Radon is a radioactive, cancer-causing gas found in soil and rocks that can make its way through a home's foundation into the home's inside air. A radon mitigation fan is part of an overall radon mitigation system installed in residential homes and other buildings to reduce or eliminate detectable levels of radon in the air. Understanding what a radon mitigation fan is requires understanding radon, the danger it brings into a home, and the role a radon mitigation system plays in reducing that danger.
Radon gas is undetectable to the human eye and nose and requires a special test to determine the levels in your home. It is widely accepted that no radon levels are safe for ongoing exposure and, if the radon levels are found to be 4 picocuries per liter (pCi/L) or higher, you should take immediate steps to get rid of the radon in your home. Even at lower levels, many experts recommend taking steps to reduce the amount. Reliable tests to determine radon levels can be found in most hardware and home improvement stores for a nominal fee. Radon detectors are also available for purchase online.

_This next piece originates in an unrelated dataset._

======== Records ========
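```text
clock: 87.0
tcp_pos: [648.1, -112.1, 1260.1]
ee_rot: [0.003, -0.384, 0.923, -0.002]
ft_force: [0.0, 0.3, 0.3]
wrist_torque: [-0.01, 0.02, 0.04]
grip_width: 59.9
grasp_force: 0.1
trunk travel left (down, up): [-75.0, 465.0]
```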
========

Radon enters the air you breathe through the natural breakdown of uranium in soil, rocks, and water. It is estimated to cause many thousands of deaths each year, because breathing air containing radon can cause lung cancer. Radon can be found all over the world and can get into any type of building — including homes, offices, and schools — and result in high indoor radon levels. Your greatest risk for exposure is most likely at home, where you spend most of your time.
There are several methods to reduce indoor radon levels, but the system primarily used in homes consists of a vent pipe and a radon mitigation fan. Called a soil suction system, it pulls radon from beneath the house and vents it to the outside, away from windows and other openings. By venting above and away from the home with the aid of a radon mitigation fan, the radon never enters the home and is diluted in the outside air. Also known as sub-slab depressurization or active soil depressurization, this radon reduction system does not require major changes to your home, because the vent pipe often runs outside. Sealing foundation cracks and other openings can make the system more effective and efficient.
A similar method to reduce radon levels in homes with crawlspaces involves covering the earth floor with a high-density plastic sheet. A vent pipe and radon mitigation fan are used to draw the radon from under the sheet and vent it to the outdoors. Called submembrane suction, this system — when properly applied — is highly effective at reducing radon levels in homes with crawl spaces.
Choosing the right radon mitigation fan and system depends on the design of your home and other factors. When installing a radon mitigation system, you must be aware of potential moisture issues. Mechanical ventilation can cause too much moisture to build up inside the home, leading to harmful mold and mildew. Lowering radon levels requires technical knowledge and skills and, whenever possible, you should use a contractor specifically trained to fix radon problems. Testing for radon and installing radon mitigation systems has become a specialized industry, including private certification programs for radon mitigation professionals.